Stylized line drawing of mark playing the flute

The joy of difficulty

Every large project or challenge I undertake follows a similar continuum.

  1. Initial excitement. I'm starting something new and I'm pumped about it. The world is alive with possibility.

  2. The grind. I'm cranking away. I still feel good but the end is a long way off.

  3. What have I gotten myself into? The first inkling of doubt. Faint stirrings of uncertainty.

  4. I'm not going to make it. I've entered the dark place. I'm not strong enough or smart enough to finish this thing.

  5. There's hope. It's hard to identify the exact moment after the fact, but there's always a point when dark turns to light. Despite the brutality I'm facing, this is the moment when I realize I'm going to finish.

  6. The end. It's finished. I'm proud, but also sad that the journey is over.
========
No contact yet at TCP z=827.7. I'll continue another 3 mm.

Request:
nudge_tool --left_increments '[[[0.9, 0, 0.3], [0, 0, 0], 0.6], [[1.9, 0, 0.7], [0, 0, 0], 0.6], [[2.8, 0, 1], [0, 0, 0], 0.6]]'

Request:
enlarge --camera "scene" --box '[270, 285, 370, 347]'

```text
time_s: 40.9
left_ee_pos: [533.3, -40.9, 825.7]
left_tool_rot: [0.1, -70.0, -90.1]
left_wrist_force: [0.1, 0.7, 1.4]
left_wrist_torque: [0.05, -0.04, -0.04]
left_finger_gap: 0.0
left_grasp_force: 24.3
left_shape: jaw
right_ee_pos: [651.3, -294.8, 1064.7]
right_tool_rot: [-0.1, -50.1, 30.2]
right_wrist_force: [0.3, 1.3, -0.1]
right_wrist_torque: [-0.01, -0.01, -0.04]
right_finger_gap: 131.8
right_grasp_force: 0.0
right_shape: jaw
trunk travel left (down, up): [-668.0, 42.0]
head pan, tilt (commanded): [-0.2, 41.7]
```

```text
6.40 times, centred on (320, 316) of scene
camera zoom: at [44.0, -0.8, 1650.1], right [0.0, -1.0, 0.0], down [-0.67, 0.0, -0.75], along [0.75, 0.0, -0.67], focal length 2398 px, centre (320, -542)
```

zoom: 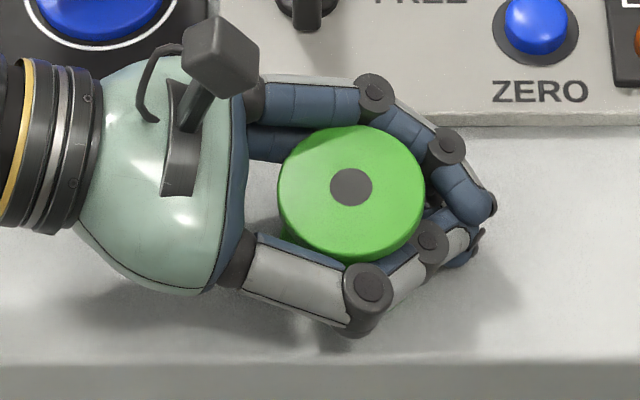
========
Whether it's a marathon, software development project, or riding 100 miles on my bike, I almost always go through these exact steps.

You'd think it was for The End but I've come to realize, it's actually for the transition between I'm not going to make it and There's hope.

It's the rush of that glistening moment that I'm going to succeed.

And you can't get it with just any task. It has to be something hard to get that rush.

With that, I'll leave you with one of my favorite quotes by the poet Rilke

That something is difficult must be a reason the more for us to do it.